#### Text section

SK Telecom gives cash reserves to SK Square while taking on debts Telco giant transfers 66% of its cash reserves to spin-off SK Square
이 기사는 2021년 11월 10일 08:09 더벨 유료페이지에 표출된 기사입니다.South Korea’s SK Telecom has poured its cash reserves into its non-telecom spin-off SK Square while taking on debts to help the new entity get off to a good start.
SK Telecom has finished a process to separate its non-telecom SK Square by filing an application for registration with the relevant authorities on November 2. The follow-up process will also be completed when the new entity is re-listed on November 29.
The surviving SK Telecom will focus on artificial intelligence (AI) and digital infrastructure, in addition to its current mobile and network businesses. SK Square will serve as an investment firm of SK Group, overseeing chip and ICT operations.
SK Telecom has handed over 387.9 billion won ($329 million), or 66% of its cash reserves totaling 590 billion won as of the end of March this year, to SK Square. SK Telecom's remaining cash reserves amount to about 200 billion won.
In contrast, SK Telecom transferred only 97.1 billion won worth of debts to SK Square among its total debts of 14.6 trillion won. Debts worth 14.5 trillion won will remain with SK Telecom. In case of assets, SK Telecom has given assets worth 6.93 trillion won out of total 31.79 trillion won to SK Square, most of which are stakes in its subsidiaries including SK Hynix and ONE store.

#### Data extract
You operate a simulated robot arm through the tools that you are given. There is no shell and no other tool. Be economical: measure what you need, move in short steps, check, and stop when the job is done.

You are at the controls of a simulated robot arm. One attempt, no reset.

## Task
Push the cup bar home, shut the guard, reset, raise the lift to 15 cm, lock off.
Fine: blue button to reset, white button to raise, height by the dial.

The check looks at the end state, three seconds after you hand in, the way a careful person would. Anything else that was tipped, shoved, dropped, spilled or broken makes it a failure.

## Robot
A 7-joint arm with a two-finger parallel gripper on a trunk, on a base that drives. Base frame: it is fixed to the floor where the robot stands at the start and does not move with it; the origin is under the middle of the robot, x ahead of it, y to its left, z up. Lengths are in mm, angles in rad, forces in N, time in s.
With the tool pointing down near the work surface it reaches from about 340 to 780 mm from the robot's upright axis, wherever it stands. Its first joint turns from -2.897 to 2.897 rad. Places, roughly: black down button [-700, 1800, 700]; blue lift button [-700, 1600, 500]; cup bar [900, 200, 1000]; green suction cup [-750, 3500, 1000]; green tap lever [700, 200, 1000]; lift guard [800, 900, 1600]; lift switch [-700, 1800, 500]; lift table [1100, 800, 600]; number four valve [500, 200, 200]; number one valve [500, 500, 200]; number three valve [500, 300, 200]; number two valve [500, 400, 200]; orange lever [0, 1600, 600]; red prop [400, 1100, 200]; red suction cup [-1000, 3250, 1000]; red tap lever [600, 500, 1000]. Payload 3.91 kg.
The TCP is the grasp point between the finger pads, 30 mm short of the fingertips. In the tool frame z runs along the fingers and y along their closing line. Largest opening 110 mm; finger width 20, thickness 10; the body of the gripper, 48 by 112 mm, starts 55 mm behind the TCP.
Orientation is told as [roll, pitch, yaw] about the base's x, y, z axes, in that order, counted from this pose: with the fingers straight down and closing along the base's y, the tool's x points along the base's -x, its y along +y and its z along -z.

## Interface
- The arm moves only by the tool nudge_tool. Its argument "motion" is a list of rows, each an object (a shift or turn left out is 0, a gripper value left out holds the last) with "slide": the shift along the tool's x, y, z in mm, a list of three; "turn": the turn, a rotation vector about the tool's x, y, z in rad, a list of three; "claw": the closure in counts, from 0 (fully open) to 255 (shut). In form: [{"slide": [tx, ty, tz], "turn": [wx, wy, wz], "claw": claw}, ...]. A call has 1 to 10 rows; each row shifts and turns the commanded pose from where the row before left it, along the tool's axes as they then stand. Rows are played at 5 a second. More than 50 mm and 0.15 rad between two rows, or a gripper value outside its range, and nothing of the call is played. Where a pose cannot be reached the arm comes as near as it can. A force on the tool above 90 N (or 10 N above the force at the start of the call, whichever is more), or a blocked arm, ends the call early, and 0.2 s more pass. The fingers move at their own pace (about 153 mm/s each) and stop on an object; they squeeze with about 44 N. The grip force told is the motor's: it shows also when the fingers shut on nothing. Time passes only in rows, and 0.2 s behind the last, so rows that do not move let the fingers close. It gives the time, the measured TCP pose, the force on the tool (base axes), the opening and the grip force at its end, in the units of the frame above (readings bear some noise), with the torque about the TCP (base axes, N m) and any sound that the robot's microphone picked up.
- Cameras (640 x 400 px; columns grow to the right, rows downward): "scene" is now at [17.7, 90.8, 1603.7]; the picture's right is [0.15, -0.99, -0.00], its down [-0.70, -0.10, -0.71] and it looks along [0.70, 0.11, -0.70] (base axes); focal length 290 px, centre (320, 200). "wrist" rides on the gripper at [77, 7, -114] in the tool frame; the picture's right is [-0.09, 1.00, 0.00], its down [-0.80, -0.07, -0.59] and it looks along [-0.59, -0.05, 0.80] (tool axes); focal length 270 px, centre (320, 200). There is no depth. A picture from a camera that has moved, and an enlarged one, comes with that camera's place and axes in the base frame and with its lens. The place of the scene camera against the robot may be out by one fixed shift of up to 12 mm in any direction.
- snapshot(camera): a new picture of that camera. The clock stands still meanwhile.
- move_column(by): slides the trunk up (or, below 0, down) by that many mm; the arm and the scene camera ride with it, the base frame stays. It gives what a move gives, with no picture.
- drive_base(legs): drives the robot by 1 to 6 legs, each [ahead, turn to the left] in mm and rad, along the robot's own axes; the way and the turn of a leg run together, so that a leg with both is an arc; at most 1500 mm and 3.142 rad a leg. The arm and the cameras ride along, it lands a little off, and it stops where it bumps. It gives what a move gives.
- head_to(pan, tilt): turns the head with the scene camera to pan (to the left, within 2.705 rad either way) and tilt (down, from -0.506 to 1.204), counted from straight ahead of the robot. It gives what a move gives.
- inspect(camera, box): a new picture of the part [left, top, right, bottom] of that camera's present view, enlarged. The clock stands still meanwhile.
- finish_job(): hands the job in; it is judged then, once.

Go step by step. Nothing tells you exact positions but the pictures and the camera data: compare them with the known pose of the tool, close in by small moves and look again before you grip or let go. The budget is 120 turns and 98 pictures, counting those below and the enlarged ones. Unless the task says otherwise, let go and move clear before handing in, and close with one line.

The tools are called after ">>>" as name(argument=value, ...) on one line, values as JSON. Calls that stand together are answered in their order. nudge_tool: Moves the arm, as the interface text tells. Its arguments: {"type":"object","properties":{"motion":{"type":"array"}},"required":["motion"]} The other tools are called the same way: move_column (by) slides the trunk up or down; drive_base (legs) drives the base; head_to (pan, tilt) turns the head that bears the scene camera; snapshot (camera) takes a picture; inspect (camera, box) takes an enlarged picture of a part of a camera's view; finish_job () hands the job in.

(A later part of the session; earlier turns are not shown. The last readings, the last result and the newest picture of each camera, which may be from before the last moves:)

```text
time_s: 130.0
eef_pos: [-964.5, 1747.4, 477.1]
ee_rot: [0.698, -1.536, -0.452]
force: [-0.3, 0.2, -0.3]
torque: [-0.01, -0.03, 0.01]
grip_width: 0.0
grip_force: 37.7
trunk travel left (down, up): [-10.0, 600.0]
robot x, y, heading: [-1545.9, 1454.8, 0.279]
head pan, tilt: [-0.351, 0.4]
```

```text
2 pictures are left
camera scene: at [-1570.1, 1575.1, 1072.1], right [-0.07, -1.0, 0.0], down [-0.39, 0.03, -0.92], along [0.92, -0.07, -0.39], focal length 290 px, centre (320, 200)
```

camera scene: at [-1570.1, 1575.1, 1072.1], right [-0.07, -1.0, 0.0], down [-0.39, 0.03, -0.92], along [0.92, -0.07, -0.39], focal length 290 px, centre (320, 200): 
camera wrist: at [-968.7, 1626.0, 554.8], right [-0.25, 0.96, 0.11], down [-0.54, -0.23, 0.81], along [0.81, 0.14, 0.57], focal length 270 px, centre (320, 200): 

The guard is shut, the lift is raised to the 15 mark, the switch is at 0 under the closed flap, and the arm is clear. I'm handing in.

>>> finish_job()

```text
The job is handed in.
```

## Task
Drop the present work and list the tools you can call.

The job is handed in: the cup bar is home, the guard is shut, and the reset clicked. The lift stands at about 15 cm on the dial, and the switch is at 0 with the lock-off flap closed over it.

#### Stated goal 1
Give back exactly the lines from the line that has "- inspect(camera, box): a" to the line that has "Go step by step.", both included, and leave out all others.
#### Stated goal 2
Give the continuation of the text section.

#### Expected output 1
- inspect(camera, box): a new picture of the part [left, top, right, bottom] of that camera's present view, enlarged. The clock stands still meanwhile.
- finish_job(): hands the job in; it is judged then, once.

Go step by step. Nothing tells you exact positions but the pictures and the camera data: compare them with the known pose of the tool, close in by small moves and look again before you grip or let go. The budget is 120 turns and 98 pictures, counting those below and the enlarged ones. Unless the task says otherwise, let go and move clear before handing in, and close with one line.

#### Expected output 2
SK Telecom’s debt ratio will deteriorate from 84.9% to 138.9%, while SK Square will kick off as a financially healthy company, with a debt ratio of only 1.4%. Under the Commercial Act, the surviving company, SK Telecom, and the new entity, SK Square, are responsible for repaying the debts before the spin-off, but the primary responsibility lies with SK Telecom.
The reason the spin-off was designed in favor of SK Square is because it will be the investment entity that will serve as an intermediate holding company of the group.
The telecommunications business run by SK Telecom is a typical subscription business, which steadily generates cash revenue. SK Telecom’s financial statement will temporarily deteriorate after the spin-off, but the company can still raise funds whenever necessary thanks to its strong cash-generating ability and positive credit ratings.
Unlike SK Telecom, SK Square does not run its own business and depends on dividend income from its subsidiaries. It hasn’t received a credit rating yet and hasn’t issued a corporate bond either. Some of its subsidiaries plan to go public, but their listing plans have not been specified yet.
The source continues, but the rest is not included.